Stem cell therapies are currently being explored for their potential in the regeneration of load bearing tissues, such as cartilage. Current therapies lack the ability to intrinsically overcome a mechanically adverse environment at implantation. To advance the implementation of human mesenchymal stem cells (hMSCs) for cartilage repair, the mechanisms by which cells “feel” and interact with their micromechanical environment need to be understood. Chondrogenic hMSCs develop a thin pericellular matrix (PCM), consisting of type VI collagen (ColVI) and proteoglycans such as decorin (DCN). The PCM is believed to control mechanotransduction events, acting as both a biomechanical and biochemical buffer. This thesis studies the functional role of ColVI and DCN through targeted gene knockdown using shRNA lentiviral vectors complimentary to col6a1 or dcn.
In the first part of the work, the biophysical role of the PCM was determined through comparisons of cellular deformability under uniaxial strain with or without ColVI and DCN knockdown. HMSCs were cultured in alginate scaffolds and were stimulated with transforming growth factor β for 1 to 2 weeks. We found that the PCM with ColVI knockdown lacked the ability to withstand applied compression and with DCN knockdown deformed in a strain-dependent manner. Next we analyzed the mechanosignaling initiation caused by a transient sinusoidal compressive load through studying cytoskeletal kinetics and gene expression. Altering the PCM through ColVI and DCN knockdown caused an increase in actin and vimentin cytoskeletal protein concentration that lacked a dynamic response to load. This lead to a stronger fibroblast growth factor gene expression in ColVI knockdown. DCN also demonstrated direct control over cartilage oligomeric matrix protein gene expression, through a loss of TGF-β regulation. These results were further demonstrated during long term compressive culture. Unconfined sinusoidal compressive culture revealed the highest improvement in material properties in knockdown samples at day 14.

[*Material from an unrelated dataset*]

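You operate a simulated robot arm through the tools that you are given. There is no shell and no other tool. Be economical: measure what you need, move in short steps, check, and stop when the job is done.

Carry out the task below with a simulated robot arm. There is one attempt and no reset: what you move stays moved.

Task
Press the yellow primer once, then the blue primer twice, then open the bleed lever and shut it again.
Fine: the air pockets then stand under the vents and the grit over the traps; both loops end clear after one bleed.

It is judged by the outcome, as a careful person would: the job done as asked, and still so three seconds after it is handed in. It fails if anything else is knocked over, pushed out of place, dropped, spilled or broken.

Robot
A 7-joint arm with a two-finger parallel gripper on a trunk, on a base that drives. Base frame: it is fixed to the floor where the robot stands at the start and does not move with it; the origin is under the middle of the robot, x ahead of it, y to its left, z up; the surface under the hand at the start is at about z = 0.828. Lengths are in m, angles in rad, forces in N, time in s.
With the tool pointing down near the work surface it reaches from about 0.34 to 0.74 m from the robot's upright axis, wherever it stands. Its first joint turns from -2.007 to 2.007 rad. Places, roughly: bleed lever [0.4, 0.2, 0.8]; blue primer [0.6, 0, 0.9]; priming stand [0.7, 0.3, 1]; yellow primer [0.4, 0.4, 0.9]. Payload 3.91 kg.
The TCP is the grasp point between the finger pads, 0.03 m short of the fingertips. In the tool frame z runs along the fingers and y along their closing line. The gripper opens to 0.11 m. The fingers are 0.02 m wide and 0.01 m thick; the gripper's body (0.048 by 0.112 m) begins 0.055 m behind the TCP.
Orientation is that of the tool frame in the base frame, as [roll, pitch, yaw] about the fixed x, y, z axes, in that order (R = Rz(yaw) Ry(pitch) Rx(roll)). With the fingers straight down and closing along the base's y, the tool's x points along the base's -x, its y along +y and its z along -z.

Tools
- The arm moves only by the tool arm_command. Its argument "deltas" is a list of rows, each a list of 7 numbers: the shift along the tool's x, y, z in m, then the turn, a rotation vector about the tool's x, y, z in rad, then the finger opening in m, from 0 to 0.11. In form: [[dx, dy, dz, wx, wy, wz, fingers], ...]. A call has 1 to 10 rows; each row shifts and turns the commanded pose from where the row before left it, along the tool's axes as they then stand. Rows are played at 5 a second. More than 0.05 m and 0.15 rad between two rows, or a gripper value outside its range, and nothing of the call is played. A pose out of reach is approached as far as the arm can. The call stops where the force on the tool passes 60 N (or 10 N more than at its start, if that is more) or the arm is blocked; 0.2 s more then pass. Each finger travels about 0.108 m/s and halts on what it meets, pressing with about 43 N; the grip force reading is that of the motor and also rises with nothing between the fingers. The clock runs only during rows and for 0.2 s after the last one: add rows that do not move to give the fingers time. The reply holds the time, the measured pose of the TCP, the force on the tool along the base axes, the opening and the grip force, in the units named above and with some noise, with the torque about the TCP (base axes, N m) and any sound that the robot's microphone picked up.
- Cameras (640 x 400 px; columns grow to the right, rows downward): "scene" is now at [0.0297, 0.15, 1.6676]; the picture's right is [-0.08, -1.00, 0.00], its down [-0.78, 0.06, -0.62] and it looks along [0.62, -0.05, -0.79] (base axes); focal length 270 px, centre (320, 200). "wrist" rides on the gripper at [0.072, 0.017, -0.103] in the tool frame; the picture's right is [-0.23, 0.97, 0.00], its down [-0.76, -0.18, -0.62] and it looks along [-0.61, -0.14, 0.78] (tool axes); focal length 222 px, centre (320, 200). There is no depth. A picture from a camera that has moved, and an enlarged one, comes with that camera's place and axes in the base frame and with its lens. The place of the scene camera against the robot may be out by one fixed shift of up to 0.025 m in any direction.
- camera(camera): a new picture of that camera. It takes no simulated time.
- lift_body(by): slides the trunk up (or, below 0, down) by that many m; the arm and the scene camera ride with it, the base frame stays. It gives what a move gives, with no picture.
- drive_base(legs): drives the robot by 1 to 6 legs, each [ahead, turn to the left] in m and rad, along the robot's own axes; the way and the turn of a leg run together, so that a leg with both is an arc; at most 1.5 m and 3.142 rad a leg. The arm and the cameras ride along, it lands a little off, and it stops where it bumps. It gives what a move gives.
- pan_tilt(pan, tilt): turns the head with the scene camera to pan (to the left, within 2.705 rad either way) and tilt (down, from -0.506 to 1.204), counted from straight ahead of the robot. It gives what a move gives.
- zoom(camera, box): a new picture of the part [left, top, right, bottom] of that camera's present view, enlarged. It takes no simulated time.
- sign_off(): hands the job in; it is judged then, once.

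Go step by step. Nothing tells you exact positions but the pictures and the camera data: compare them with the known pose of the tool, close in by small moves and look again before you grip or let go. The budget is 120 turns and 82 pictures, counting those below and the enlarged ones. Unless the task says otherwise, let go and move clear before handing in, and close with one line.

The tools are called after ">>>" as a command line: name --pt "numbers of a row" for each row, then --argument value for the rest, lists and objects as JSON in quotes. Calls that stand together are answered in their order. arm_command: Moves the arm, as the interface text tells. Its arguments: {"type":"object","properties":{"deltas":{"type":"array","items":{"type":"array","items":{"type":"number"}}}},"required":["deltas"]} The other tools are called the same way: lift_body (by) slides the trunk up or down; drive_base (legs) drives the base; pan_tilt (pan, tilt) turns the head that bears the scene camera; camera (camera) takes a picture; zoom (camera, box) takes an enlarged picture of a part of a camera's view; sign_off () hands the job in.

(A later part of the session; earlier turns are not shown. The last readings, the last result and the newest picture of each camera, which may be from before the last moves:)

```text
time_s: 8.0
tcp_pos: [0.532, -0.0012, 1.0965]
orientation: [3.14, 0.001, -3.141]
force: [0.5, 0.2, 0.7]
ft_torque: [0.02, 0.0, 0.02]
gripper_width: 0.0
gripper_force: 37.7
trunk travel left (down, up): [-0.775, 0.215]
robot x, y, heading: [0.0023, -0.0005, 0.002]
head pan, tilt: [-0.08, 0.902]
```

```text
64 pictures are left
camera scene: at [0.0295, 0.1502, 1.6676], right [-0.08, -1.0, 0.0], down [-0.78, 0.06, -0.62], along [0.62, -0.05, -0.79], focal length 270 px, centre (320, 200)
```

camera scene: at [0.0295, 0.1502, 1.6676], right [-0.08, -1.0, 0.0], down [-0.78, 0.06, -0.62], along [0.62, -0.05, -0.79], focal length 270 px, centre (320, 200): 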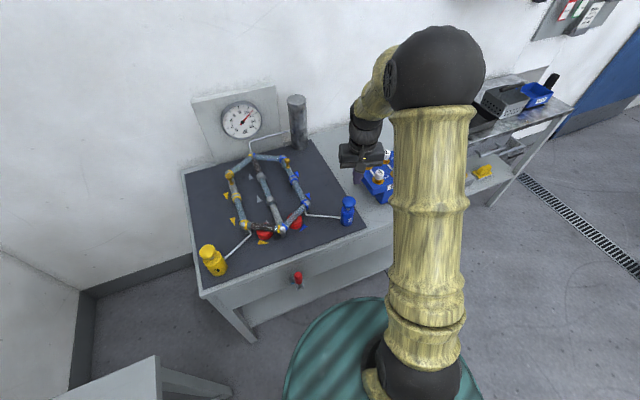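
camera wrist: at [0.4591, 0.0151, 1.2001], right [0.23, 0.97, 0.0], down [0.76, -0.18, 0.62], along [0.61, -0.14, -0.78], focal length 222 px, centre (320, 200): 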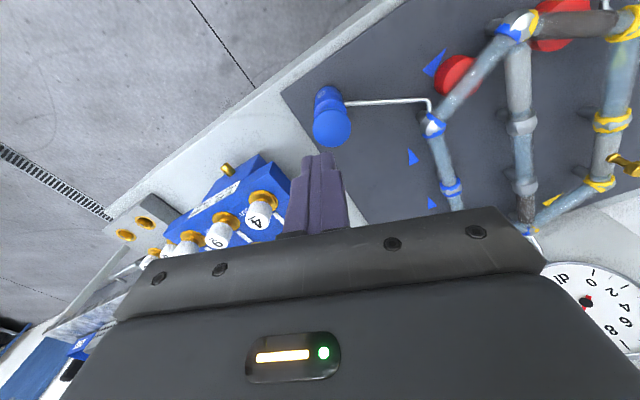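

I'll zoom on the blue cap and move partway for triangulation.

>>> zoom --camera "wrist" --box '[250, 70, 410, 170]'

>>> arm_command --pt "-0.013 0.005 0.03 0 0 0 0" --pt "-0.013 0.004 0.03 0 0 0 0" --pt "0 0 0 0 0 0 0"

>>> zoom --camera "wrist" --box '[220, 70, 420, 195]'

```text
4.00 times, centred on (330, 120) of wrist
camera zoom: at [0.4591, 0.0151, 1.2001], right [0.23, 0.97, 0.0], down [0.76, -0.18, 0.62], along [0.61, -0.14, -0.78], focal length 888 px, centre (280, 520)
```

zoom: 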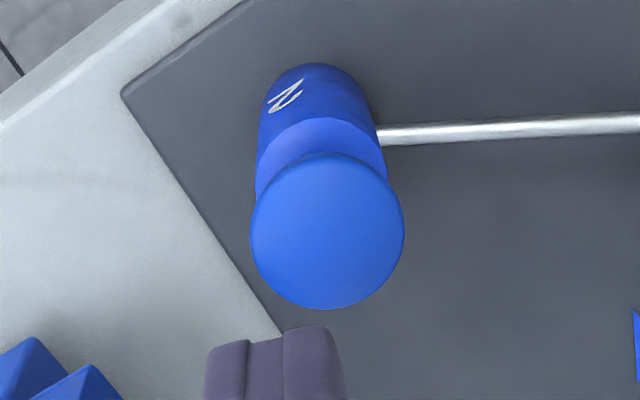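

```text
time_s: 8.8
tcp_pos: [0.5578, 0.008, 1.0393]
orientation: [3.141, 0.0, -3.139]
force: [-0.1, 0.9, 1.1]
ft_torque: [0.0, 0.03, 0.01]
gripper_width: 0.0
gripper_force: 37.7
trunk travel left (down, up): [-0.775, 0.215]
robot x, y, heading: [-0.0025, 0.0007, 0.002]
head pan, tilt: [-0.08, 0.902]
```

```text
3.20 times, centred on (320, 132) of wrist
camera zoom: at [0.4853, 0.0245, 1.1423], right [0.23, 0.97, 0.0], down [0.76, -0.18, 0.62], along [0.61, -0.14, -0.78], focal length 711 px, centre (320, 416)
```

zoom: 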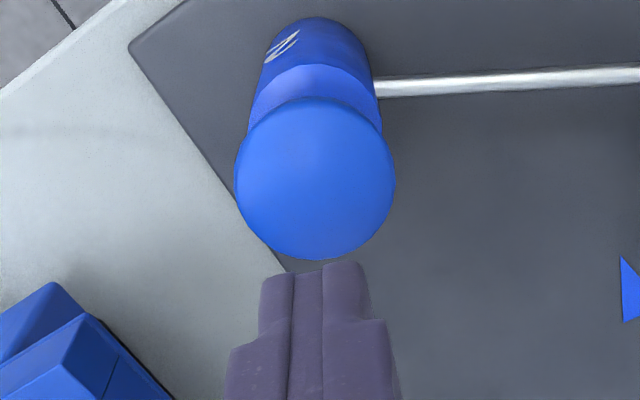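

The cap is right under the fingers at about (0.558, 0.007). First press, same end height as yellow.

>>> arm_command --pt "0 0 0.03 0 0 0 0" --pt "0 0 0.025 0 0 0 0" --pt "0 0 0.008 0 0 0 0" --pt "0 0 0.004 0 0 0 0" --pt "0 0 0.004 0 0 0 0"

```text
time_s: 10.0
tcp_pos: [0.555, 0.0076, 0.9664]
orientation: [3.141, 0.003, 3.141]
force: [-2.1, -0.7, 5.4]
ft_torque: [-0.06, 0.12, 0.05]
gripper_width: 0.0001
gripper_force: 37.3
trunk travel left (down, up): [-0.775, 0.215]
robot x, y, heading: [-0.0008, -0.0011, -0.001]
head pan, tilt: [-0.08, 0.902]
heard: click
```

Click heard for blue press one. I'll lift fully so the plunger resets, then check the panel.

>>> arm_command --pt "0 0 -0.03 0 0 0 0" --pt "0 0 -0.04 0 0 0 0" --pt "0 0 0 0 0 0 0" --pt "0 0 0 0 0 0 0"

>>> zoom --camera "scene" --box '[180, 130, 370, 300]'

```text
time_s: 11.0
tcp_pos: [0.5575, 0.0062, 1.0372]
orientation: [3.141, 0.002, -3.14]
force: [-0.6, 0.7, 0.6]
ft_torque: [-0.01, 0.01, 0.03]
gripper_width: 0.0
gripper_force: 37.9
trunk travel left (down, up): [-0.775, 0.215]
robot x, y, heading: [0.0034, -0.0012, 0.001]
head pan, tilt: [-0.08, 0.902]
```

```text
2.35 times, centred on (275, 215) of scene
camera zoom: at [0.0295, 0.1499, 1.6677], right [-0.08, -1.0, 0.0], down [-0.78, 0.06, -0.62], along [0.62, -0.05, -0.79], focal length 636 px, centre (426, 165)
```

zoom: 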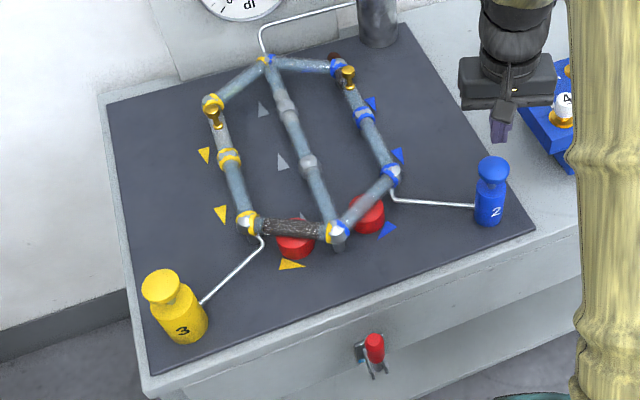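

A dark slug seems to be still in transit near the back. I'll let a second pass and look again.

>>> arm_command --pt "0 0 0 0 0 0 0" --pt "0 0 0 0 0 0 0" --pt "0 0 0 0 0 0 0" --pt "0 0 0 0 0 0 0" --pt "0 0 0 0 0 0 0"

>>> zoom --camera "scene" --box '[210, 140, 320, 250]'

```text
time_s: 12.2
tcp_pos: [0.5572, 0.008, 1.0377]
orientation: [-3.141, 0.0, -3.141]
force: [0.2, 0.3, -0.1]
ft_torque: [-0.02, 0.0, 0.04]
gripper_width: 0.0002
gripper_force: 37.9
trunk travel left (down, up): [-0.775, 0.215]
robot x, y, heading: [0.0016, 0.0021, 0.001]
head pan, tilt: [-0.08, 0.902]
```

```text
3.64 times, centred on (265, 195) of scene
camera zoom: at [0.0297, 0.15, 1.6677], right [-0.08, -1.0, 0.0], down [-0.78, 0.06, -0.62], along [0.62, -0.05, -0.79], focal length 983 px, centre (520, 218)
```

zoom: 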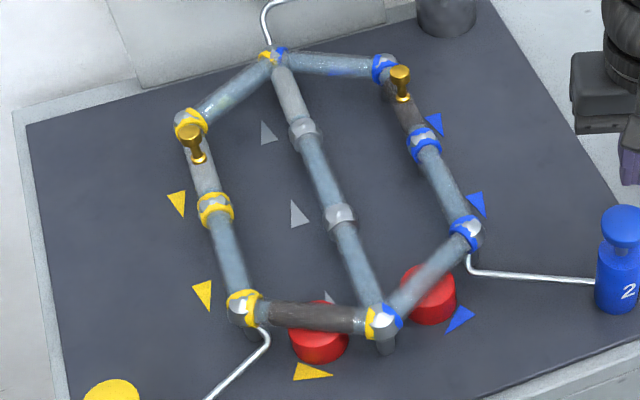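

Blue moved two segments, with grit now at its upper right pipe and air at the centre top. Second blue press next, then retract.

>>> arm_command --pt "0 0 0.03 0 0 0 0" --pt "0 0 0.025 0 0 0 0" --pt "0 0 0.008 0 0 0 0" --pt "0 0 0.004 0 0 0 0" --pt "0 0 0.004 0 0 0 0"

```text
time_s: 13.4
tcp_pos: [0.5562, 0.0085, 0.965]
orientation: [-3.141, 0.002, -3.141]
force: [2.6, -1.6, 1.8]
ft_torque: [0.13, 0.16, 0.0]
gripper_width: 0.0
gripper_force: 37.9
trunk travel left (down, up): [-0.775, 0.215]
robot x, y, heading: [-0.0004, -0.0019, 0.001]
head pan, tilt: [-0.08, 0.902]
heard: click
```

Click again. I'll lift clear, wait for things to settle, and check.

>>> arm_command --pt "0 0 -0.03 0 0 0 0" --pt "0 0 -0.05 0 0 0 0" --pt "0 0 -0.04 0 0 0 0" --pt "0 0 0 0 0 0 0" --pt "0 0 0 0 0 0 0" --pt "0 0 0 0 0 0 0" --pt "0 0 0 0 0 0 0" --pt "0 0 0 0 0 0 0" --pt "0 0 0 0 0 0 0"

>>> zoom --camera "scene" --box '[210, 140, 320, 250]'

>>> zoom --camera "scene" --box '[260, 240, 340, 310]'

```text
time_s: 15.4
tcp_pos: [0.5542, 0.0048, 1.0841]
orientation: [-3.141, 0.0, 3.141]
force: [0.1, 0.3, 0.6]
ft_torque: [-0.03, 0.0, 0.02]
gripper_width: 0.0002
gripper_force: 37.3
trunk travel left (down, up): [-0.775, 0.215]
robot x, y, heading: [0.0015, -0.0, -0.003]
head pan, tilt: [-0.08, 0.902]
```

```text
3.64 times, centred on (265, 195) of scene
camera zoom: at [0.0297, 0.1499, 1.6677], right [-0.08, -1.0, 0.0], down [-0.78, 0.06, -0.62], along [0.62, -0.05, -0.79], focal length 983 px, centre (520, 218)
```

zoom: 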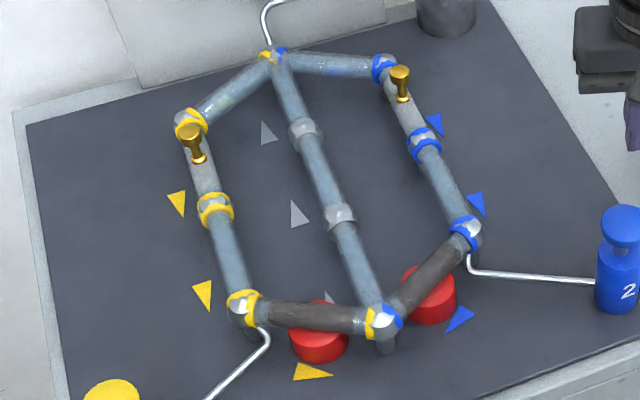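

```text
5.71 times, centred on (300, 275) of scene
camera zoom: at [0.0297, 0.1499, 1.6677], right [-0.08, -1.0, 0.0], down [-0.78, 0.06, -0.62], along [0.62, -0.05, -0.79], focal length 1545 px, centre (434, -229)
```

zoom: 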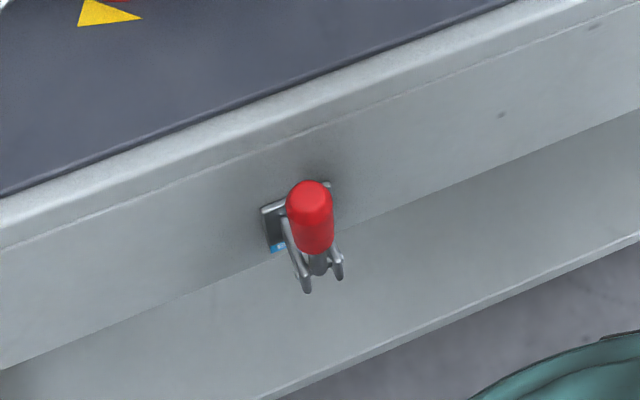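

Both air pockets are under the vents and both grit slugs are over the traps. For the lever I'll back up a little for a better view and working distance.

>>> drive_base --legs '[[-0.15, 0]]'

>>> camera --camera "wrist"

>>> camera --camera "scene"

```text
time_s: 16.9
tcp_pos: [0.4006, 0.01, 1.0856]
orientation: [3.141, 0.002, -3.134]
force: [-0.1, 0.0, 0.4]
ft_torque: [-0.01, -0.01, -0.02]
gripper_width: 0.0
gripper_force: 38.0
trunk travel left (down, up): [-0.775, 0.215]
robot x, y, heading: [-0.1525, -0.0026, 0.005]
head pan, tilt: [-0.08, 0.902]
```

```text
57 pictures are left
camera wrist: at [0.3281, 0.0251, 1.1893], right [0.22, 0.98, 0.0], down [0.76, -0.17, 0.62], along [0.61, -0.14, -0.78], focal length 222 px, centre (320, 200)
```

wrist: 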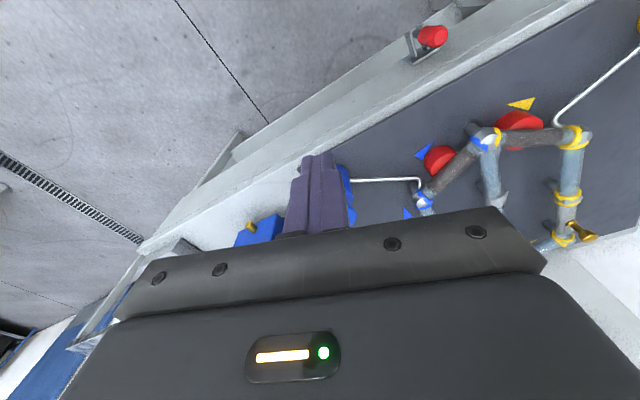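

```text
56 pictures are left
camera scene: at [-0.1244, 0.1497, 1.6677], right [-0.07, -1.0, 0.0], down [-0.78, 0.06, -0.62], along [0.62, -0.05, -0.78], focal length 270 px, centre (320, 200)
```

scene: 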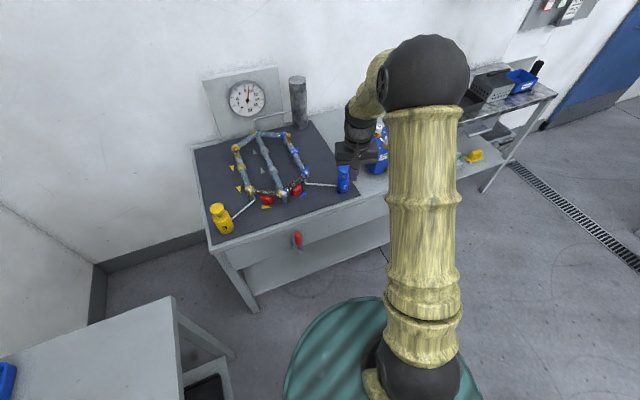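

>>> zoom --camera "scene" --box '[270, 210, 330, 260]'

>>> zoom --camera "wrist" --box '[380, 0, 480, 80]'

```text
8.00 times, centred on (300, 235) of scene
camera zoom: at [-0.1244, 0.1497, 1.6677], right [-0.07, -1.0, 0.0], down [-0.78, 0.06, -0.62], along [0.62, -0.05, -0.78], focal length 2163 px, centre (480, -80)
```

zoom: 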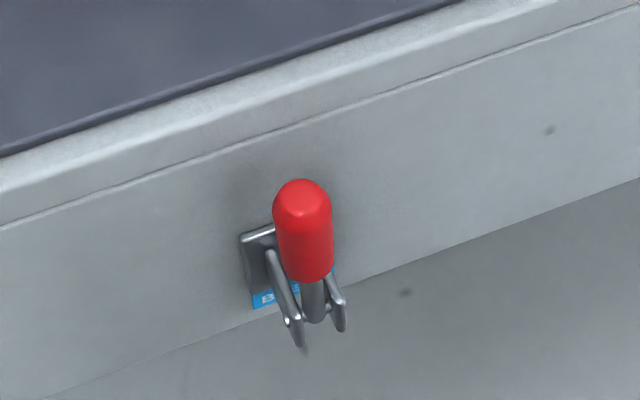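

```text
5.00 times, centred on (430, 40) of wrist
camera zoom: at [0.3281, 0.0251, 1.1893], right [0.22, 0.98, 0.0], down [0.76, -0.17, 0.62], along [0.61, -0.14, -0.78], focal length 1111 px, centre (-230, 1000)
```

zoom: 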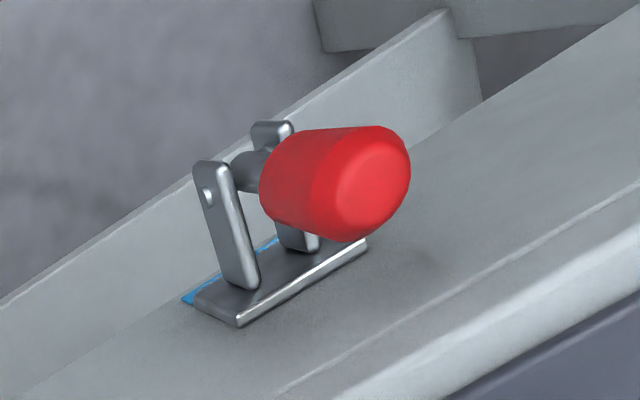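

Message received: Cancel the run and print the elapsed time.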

Through these studies, we demonstrated that ColVI and DCN are integral proteins in maintaining the structural microenvironment through protecting the cell from injurious deformation, maintaining cytoskeletal dynamics in response to load, and regulating the differentiation rate through TGF-β signaling. Finally, we demonstrated the ability to manipulate chondrogenic mechanotransduction events using genetic engineering.